I - Genocídio físico – que se constitui no assassinato e atos que causem a morte;

II - Genocídio biológico – que se constitui na esterilização, separação de membros do grupo; e o

III - Genocídio cultural – que se constitui em atentados contra o direito ao uso da própria língua; destruição de monumentos e instituições de arte, história ou ciência.

- O bem jurídico a ser protegido no crime de genocídio é o ser humano em relação ao seu grupo e este em relação a humanidade, vez que, trata-se de crime contra humanidade e a ordem internacional, vez que tem por intenção acabar com uma raça, uma etnia, um grupo religioso, etc.

- O entendimento majoritário defende a tese de que na definição do crime de genocídio se encontra a defesa de um bem jurídico coletivo, aliás, um bem jurídico supra individual, cujo titular não é pessoa física, mas o grupo, entendido como uma coletividade.

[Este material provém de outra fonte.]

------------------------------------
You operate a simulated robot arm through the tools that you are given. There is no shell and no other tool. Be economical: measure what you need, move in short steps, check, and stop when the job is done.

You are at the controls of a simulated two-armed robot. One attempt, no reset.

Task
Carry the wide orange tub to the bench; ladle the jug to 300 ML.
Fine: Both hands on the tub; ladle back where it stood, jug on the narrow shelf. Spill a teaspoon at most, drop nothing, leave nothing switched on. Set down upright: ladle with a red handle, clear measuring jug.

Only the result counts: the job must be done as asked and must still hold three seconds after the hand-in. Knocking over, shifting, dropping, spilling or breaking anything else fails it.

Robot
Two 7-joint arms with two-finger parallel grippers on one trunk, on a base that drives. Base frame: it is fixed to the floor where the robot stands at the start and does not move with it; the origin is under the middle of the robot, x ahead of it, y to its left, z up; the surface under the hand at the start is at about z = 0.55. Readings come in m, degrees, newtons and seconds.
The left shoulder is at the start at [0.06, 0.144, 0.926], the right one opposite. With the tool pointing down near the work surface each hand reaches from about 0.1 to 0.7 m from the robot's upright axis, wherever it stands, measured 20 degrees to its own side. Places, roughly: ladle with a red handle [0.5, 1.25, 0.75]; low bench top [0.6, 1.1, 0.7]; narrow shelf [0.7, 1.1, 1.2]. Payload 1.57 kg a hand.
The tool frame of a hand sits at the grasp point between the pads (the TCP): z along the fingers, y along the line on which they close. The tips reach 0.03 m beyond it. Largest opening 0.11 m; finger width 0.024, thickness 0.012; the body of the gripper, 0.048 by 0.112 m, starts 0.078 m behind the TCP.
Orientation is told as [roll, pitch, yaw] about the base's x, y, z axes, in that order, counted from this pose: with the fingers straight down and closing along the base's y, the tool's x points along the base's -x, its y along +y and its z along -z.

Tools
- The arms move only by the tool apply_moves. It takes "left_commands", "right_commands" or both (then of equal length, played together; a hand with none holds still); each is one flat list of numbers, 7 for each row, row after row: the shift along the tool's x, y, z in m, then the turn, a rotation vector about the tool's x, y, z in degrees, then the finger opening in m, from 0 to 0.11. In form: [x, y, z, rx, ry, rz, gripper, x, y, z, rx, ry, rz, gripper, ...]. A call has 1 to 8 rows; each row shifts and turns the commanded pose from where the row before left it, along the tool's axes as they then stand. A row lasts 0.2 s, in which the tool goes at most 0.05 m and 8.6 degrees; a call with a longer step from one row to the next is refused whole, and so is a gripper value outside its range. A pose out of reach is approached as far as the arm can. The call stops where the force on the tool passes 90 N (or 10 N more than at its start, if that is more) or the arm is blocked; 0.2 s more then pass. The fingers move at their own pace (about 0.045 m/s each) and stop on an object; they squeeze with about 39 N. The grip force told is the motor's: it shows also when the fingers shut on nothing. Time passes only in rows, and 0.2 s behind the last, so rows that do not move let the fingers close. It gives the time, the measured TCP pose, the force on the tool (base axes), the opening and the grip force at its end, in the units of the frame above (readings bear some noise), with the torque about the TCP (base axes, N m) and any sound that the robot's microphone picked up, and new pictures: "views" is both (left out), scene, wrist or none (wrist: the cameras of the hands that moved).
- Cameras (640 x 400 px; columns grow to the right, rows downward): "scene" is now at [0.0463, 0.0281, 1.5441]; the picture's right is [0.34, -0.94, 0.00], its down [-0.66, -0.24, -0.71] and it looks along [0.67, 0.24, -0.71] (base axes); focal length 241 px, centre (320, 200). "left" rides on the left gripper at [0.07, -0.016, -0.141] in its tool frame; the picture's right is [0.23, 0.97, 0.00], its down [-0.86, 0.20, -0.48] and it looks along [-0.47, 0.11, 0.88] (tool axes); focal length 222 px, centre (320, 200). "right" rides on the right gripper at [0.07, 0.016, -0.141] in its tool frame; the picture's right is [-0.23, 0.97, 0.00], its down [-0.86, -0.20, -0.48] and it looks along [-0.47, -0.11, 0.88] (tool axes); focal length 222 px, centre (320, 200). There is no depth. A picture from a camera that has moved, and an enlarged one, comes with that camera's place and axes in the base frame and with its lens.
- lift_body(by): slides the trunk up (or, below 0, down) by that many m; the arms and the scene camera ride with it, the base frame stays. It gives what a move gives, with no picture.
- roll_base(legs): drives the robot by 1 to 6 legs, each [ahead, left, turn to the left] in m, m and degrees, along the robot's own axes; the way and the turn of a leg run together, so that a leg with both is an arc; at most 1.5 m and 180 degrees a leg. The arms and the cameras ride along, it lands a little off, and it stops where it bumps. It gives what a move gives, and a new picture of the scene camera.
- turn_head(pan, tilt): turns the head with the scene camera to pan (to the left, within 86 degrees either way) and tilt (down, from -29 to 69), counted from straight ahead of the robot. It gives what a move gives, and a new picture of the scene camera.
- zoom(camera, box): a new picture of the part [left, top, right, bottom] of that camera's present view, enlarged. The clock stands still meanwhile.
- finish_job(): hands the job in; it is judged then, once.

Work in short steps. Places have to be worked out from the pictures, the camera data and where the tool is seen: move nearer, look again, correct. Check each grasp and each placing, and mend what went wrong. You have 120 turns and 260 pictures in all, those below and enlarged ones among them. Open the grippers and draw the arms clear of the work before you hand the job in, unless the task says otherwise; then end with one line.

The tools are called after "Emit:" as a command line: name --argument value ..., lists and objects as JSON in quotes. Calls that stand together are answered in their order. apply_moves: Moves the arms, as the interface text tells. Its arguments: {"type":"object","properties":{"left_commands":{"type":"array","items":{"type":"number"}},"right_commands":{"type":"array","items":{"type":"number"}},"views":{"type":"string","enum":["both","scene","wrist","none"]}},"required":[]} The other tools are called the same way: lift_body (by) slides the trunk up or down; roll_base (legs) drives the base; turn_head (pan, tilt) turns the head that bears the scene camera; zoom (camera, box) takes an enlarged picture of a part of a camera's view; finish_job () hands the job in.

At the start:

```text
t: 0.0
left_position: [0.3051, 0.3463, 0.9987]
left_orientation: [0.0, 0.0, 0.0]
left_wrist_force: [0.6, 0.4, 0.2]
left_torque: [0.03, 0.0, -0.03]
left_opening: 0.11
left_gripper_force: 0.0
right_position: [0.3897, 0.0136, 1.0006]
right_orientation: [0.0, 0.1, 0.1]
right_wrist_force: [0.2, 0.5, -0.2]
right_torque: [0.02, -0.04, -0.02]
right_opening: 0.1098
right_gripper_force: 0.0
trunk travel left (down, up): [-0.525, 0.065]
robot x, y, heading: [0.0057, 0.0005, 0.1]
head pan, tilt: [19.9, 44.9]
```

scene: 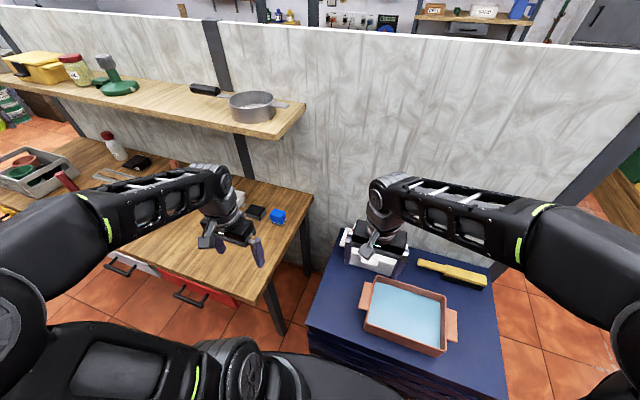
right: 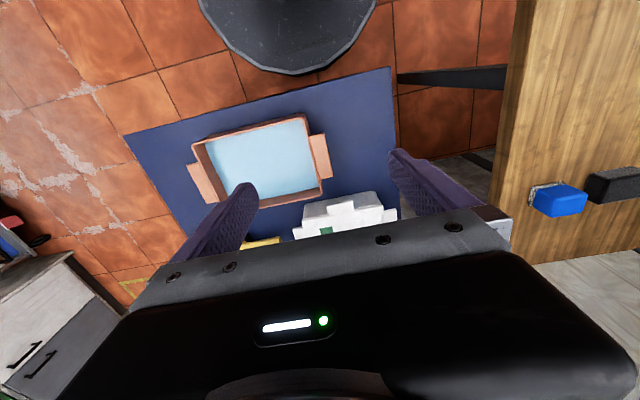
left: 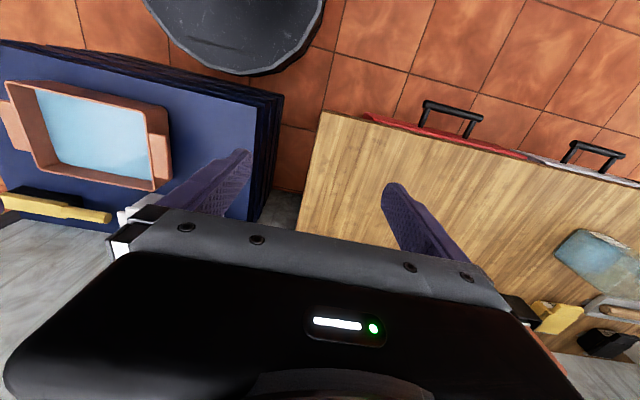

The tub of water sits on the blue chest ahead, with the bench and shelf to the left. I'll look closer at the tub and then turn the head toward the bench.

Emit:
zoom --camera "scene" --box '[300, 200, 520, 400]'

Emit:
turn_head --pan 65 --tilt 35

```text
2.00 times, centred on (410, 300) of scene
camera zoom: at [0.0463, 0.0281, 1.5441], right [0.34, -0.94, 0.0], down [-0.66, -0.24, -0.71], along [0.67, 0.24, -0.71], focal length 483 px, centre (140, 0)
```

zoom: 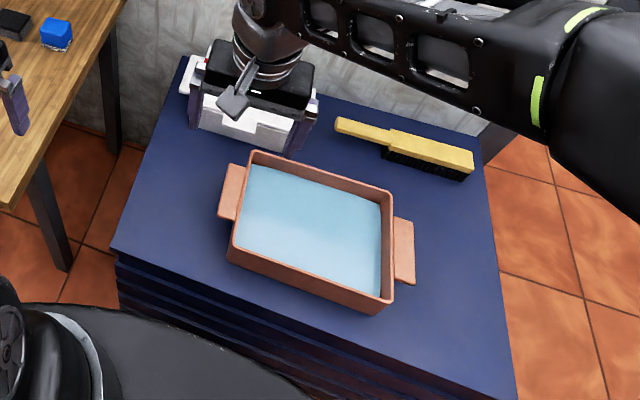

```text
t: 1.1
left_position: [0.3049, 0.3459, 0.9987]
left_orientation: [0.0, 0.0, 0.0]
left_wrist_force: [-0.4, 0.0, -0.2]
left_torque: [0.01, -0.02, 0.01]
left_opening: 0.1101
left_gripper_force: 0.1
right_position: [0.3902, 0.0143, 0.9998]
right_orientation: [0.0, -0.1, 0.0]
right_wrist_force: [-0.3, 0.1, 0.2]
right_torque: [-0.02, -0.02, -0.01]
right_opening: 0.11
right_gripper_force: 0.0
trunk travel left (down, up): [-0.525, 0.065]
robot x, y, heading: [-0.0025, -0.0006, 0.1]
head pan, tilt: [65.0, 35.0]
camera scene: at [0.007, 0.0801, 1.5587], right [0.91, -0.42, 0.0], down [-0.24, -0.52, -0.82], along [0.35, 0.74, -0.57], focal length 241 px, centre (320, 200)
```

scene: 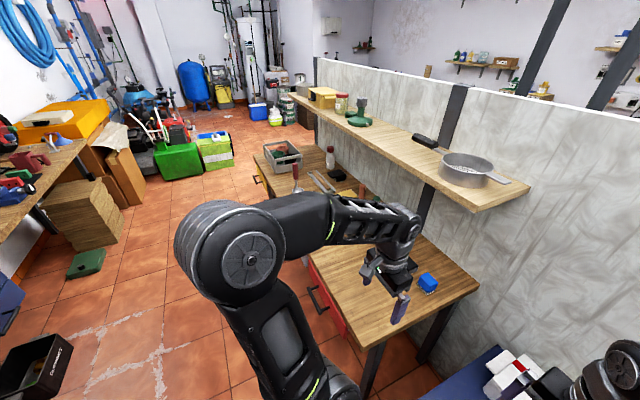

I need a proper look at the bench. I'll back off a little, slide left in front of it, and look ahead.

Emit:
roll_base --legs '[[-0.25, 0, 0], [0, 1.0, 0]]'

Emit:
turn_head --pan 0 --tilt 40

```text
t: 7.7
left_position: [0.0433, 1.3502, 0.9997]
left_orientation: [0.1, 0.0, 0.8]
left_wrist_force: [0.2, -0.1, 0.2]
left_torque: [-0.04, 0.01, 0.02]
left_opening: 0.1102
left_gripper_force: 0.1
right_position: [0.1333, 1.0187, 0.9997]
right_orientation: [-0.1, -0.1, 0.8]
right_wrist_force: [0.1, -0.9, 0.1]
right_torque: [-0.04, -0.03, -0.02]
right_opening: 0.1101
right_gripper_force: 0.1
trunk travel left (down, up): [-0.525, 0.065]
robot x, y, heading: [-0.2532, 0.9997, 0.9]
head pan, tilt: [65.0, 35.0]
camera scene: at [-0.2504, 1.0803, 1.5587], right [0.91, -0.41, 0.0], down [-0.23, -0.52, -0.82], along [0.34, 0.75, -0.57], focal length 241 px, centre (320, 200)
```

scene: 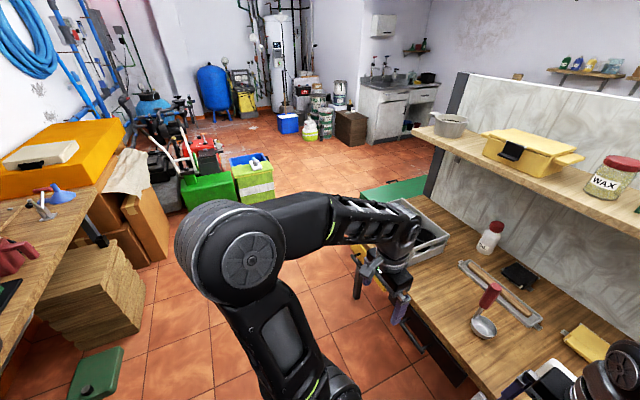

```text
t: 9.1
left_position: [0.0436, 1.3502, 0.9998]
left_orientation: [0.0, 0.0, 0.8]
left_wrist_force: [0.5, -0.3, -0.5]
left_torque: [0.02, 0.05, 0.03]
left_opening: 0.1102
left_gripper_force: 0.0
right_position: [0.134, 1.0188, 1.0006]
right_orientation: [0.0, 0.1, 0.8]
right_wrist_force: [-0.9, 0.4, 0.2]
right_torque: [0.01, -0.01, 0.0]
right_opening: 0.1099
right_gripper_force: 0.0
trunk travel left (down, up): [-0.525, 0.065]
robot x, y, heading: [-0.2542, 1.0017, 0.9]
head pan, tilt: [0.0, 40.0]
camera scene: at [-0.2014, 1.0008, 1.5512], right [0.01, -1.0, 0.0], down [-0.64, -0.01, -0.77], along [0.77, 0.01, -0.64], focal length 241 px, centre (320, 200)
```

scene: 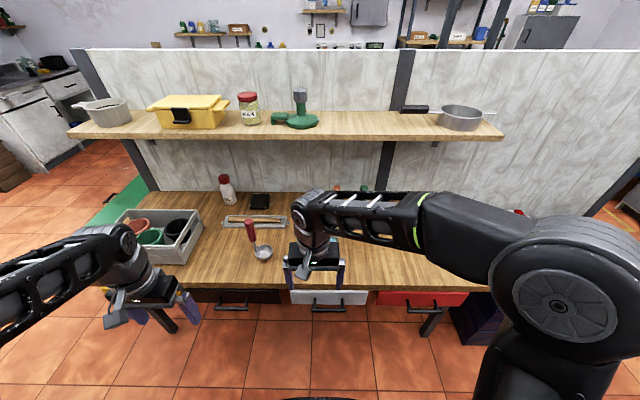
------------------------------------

- Segundo Carlos Canêdo, no tocante a identificação do bem jurídico tutelado no crime de genocídio:

"não é difícil perceber o crime de genocídio como antagônico à idéia de pluralidade e diversidade humanas, que, repita-se, devem ser garantidas por um Estado Democrático de Direito. Sem embargo, é claro, da óbvia constatação de que os bens jurídicos vida e integridade física e mental são também afetados por este crime."

- Para Heleno Cláudio Fragoso, o tipo objetivo do crime de genocídio deve ser entendido da seguinte forma:

"Objetividade Jurídica. Todas as ações que configuram como crime de genocídio não se dirigem, em primeira linha, contra a vida do indivíduo, mas sim contra grupo de pessoas, na sua totalidade. Como bem jurídico tutelado surge, portanto, a vida em comum dos grupos de homens, na comunidade dos povos, em primeiro plano. Como diz MAURACH, o bem jurídico tutelado no crime de genocídio reside em ideais humanitários: o entendimento de que todos os povos e grupos de pessoas, não obstante suas diferenças, têm a pretensão ao reconhecimento de sua dignidade humana e existência."

- Em síntese, o objeto jurídico tutelado imediatamente pelo crime de genocídio corresponde a existência de um grupo nacional, étnico, racial ou religioso.

- No crime de genocídio a lesão à vida, à integridade física, à liberdade de locomoção etc., são apenas meios de ataque ao bem jurídico tutelado, que, nos diversos tipos de ação genocida, não se confunde com os bens primários também lesados por essas ações instrumentais.

- O sujeito ativo do crime de genocídio será sempre o homem, pois não se admite a responsabilidade das pessoas jurídicas para este crime.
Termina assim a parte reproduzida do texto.